Written instruction A -> Please copy out the portion of the document passage from "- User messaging" to "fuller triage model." without changes.

Document passage ->
Chatting with Agents
Learn how to communicate effectively with your Kindship agent using the chat interface.
The chat interface is where you work with your agent. Understanding the difference between conversational chat, system-directed work, and async user messaging helps you get better results and accomplish more together.
The Chat Interface
When you open your agent's workspace, you'll see the chat interface. It's straightforward:
- Message input — Type your messages here
- Conversation history — See past messages and responses
- Context indicators — See what your agent is referencing
- Inbox-aware workspace surfaces — See when an agent is waiting for your action
Standard Chat vs System Chat
Kindship offers two closely related chat surfaces:
- Standard chat is best for planning, discussion, brainstorming, and review
- System Chat is best for directing active work and watching execution unfold in the activity stream
If you want to talk through an idea, use standard chat. If you want to push the agent into action and track the result live, use System Chat.
Async User Messaging
Not every agent message now arrives as a normal chat turn or a blocking execution prompt.
- User messaging is the async channel agents use for questions, approvals, choices, and reports that should stay visible outside a normal chat turn
- Inbox views help you respond without losing the rest of the workspace
- The originating thread still matters, because Kindship increasingly keeps those asks tied to the conversation they came from
- Reports are informational by default, so they should not feel like another confirmation queue unless the agent is explicitly asking for a decision
See Reports And Asks for the fuller triage model.
Sending Messages
Just type naturally. You don't need special commands or syntax. Your agent understands:
- Questions
- Instructions
- Requests
- Ideas and brainstorming
- Feedback and corrections
Response Time
Your agent typically responds within seconds. Complex requests that require more thinking may take slightly longer.
System Chat may feel different because messages can appear optimistically while the underlying work starts, and active work can also be interrupted when needed.
User messaging feels different again: an agent may send you an ask, keep working elsewhere, and pick up your response later during a heartbeat or the next relevant thread.
Effective Communication
Be Clear and Specific
Compare these two requests:
Less effective: "Help me with my project."
More effective: "Help me create a timeline for launching my podcast. I want to publish the first episode in 6 weeks and I need to choose equipment, record 3 episodes, and set up distribution."
The more context and specificity you provide, the more useful the response.
Give Context
Your agent remembers past conversations, but it helps to provide context when:
- Starting a new topic
- Connecting to something from long ago
- Introducing new information
Example: "Remember the marketing plan we discussed last month? I've decided to focus on the social media approach instead of paid ads."

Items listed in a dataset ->

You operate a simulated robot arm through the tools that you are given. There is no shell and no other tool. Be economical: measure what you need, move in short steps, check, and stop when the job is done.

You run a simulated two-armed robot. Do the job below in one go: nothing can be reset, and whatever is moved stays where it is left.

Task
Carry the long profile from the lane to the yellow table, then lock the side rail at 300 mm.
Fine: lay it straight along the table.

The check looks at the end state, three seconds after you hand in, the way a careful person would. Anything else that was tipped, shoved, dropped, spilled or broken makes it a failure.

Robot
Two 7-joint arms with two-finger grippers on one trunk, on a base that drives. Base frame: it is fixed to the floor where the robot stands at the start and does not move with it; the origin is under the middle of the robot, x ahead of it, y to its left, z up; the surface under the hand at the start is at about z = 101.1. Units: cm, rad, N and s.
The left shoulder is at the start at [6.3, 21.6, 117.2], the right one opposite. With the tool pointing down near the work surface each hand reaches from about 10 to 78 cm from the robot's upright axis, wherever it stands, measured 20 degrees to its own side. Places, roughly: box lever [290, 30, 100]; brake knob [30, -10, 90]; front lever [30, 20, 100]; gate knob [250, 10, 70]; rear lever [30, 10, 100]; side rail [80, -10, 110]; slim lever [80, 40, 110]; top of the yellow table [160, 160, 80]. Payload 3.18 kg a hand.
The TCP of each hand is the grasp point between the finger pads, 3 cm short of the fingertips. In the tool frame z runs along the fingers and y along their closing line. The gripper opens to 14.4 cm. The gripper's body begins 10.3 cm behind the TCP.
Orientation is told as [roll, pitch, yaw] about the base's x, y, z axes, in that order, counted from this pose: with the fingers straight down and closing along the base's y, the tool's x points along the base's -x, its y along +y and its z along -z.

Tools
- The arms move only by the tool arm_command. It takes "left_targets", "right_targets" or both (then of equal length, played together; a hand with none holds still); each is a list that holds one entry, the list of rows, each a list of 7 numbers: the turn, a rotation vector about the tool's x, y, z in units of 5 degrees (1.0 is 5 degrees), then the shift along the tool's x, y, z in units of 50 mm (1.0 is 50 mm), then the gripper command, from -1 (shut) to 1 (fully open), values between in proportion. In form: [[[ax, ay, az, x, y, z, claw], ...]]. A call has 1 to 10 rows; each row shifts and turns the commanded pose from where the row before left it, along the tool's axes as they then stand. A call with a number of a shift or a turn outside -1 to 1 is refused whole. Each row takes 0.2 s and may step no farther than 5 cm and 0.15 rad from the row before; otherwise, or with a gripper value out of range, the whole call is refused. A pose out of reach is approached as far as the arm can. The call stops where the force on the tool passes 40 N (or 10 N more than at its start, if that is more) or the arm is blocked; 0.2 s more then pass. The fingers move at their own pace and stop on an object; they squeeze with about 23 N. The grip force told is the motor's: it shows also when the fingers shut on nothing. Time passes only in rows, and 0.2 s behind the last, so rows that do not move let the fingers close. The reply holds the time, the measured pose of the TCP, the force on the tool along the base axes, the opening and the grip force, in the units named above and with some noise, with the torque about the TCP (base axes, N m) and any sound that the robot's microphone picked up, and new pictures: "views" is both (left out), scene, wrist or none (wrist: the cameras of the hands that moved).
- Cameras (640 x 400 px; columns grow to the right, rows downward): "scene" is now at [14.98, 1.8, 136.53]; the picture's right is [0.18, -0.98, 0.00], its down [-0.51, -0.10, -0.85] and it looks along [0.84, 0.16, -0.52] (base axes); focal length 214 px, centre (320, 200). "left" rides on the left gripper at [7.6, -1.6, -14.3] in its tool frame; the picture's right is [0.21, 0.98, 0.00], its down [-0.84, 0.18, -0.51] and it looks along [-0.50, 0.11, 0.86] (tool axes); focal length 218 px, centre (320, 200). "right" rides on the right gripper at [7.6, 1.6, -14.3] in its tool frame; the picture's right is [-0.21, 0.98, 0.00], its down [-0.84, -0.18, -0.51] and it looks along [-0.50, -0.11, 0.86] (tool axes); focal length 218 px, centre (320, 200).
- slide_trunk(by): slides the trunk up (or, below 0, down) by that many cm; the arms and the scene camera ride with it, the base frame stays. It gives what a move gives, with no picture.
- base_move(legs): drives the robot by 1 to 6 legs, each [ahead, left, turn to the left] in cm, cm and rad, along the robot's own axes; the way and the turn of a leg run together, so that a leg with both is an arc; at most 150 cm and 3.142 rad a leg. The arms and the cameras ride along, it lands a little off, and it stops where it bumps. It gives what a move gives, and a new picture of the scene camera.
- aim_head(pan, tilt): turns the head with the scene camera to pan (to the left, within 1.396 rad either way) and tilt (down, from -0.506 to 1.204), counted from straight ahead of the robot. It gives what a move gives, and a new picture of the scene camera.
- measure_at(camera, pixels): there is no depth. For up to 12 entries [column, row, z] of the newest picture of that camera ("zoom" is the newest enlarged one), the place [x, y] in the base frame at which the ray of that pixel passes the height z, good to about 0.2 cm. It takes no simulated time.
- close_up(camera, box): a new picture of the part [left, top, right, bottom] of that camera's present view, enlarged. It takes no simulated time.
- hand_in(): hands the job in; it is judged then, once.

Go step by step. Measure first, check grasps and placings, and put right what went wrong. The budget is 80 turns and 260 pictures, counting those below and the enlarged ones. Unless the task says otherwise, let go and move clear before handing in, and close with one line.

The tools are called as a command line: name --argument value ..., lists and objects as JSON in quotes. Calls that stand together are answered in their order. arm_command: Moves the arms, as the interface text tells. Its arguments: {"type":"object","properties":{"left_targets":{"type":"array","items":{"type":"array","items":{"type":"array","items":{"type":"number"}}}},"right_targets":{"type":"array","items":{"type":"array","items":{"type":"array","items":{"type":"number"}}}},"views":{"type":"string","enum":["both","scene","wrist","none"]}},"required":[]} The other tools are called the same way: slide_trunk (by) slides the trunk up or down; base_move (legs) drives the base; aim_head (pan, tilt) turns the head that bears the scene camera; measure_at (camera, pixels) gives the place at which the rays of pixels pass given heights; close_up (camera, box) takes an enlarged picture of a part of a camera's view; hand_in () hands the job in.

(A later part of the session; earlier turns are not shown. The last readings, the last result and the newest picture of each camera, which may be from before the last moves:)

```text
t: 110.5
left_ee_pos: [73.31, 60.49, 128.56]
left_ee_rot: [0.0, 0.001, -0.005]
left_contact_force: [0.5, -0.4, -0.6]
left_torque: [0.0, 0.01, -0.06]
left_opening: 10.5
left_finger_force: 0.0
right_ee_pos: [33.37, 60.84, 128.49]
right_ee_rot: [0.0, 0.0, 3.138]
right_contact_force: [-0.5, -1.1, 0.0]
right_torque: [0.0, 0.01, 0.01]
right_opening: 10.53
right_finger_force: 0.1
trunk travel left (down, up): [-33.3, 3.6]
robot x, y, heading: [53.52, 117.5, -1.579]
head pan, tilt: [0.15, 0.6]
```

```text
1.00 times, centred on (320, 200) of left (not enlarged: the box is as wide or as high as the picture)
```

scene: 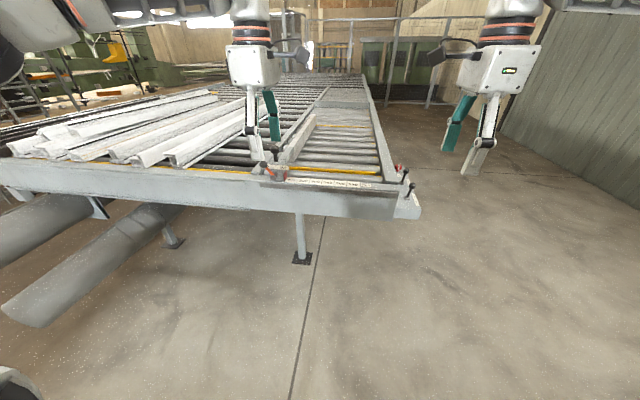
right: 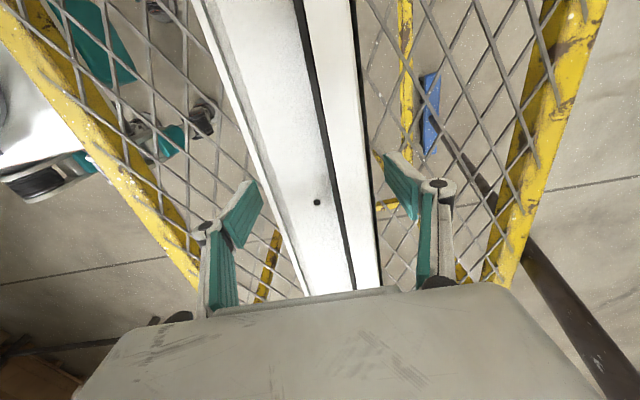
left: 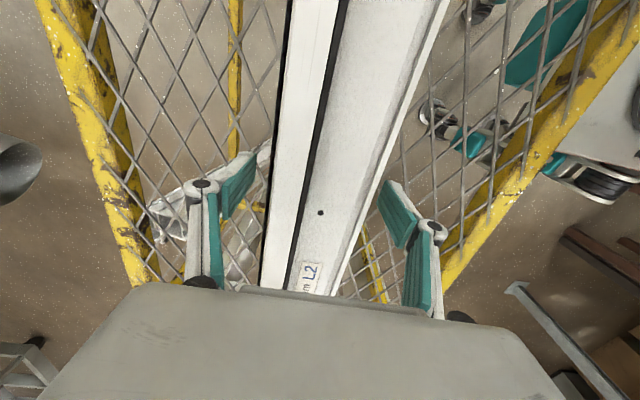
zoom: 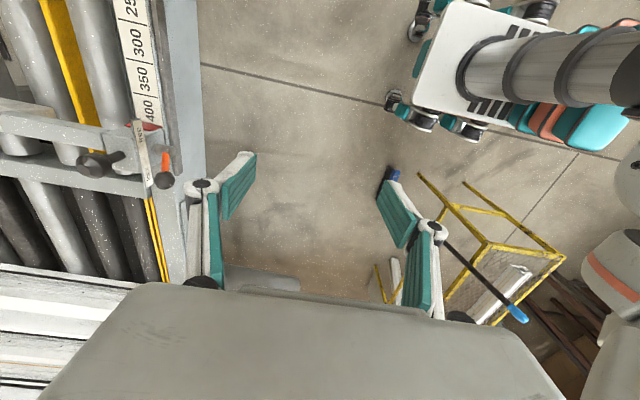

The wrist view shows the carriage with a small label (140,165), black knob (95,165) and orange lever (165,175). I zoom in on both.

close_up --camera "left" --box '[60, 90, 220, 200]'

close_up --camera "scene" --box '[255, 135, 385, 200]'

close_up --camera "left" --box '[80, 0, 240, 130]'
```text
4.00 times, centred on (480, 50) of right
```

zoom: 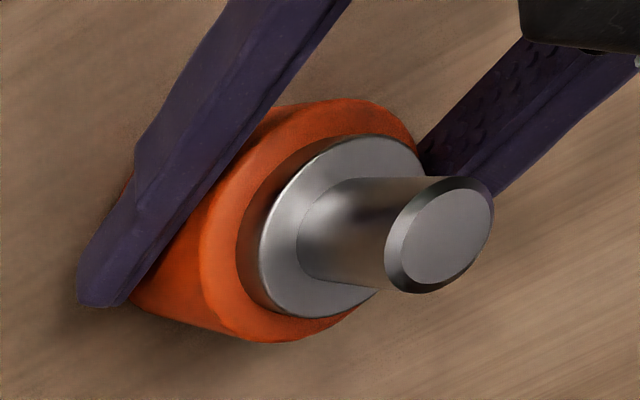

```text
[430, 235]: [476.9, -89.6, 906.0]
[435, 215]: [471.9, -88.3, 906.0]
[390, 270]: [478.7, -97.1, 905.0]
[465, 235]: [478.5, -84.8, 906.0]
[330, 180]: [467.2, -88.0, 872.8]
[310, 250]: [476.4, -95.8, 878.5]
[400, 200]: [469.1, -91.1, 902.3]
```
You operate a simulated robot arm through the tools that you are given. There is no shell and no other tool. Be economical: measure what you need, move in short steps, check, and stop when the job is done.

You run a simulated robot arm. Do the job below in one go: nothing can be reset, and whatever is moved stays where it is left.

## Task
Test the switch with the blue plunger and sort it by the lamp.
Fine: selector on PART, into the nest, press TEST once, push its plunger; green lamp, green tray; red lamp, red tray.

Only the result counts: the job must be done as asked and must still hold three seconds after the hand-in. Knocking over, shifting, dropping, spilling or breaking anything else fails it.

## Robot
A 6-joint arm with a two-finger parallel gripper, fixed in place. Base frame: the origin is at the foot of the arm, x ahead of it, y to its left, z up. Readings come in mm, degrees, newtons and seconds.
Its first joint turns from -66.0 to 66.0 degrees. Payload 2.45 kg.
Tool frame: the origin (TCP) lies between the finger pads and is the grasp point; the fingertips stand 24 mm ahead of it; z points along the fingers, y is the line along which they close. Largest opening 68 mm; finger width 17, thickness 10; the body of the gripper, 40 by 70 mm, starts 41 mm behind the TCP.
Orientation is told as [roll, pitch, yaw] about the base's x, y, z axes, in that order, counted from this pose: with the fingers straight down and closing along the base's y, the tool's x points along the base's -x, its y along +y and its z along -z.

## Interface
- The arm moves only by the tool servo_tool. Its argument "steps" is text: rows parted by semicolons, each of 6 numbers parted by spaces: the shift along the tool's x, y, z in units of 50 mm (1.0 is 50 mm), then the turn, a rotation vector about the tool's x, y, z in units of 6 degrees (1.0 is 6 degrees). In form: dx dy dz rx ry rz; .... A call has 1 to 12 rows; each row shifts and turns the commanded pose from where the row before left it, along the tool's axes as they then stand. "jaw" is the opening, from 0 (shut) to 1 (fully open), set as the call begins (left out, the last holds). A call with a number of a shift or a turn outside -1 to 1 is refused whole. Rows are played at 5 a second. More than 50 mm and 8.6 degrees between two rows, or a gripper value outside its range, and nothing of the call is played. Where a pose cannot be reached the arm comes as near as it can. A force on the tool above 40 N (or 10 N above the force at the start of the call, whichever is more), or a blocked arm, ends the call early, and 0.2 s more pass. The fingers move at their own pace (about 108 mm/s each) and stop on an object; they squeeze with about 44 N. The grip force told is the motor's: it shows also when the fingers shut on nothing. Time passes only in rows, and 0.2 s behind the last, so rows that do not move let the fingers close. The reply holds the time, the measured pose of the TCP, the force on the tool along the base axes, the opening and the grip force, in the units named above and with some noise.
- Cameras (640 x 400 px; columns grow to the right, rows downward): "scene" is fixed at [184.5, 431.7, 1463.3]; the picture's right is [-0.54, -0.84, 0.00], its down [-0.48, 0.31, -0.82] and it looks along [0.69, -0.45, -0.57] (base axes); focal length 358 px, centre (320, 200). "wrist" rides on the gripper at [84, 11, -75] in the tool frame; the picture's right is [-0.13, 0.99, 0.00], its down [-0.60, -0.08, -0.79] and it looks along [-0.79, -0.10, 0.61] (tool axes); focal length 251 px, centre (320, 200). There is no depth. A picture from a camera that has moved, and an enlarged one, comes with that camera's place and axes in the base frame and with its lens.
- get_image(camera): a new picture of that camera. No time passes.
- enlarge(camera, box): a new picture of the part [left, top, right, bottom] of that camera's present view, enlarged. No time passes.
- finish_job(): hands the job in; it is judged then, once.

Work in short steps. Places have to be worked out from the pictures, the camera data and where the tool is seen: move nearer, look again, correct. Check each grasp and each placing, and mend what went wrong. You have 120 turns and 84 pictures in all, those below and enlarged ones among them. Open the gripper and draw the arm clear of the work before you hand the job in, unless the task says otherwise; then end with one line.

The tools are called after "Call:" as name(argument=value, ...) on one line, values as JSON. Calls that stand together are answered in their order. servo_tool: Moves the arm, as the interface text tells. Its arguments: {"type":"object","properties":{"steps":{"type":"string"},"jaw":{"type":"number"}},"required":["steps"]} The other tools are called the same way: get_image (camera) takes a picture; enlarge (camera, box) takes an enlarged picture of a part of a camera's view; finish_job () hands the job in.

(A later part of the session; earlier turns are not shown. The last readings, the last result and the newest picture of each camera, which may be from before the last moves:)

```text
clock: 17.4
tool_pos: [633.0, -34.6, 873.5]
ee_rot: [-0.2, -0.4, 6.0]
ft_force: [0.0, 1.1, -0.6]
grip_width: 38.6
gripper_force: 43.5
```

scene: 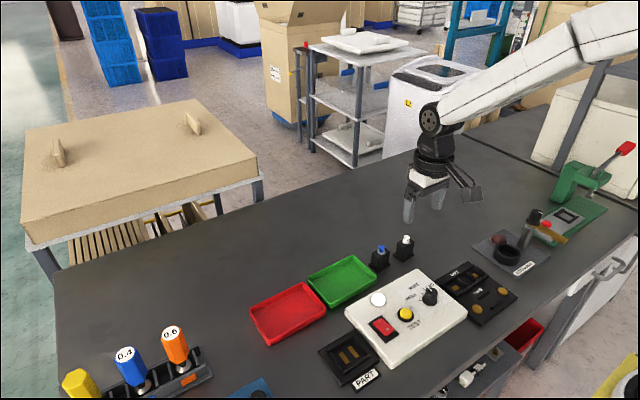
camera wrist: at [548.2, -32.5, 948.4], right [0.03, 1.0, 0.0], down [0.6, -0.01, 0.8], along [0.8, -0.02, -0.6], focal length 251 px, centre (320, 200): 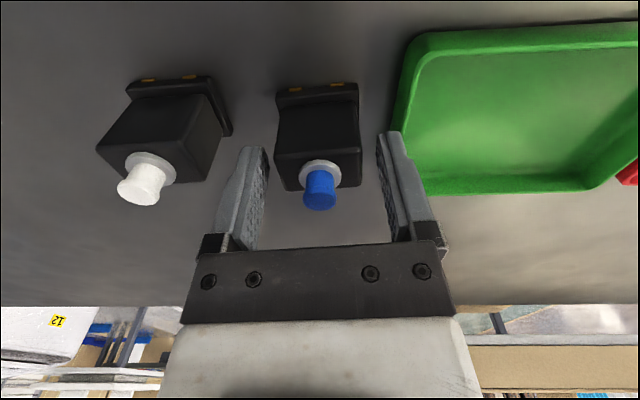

Written instruction B -> Write out exactly the lines running from the line containing "Only the result" to the line containing "Its first joint", with both of those lines included. Give them as a numbered list, with blank lines left out.

Output A ->
- User messaging is the async channel agents use for questions, approvals, choices, and reports that should stay visible outside a normal chat turn
- Inbox views help you respond without losing the rest of the workspace
- The originating thread still matters, because Kindship increasingly keeps those asks tied to the conversation they came from
- Reports are informational by default, so they should not feel like another confirmation queue unless the agent is explicitly asking for a decision
See Reports And Asks for the fuller triage model.

Output B ->
1. Only the result counts: the job must be done as asked and must still hold three seconds after the hand-in. Knocking over, shifting, dropping, spilling or breaking anything else fails it.
2. ## Robot
3. A 6-joint arm with a two-finger parallel gripper, fixed in place. Base frame: the origin is at the foot of the arm, x ahead of it, y to its left, z up. Readings come in mm, degrees, newtons and seconds.
4. Its first joint turns from -66.0 to 66.0 degrees. Payload 2.45 kg.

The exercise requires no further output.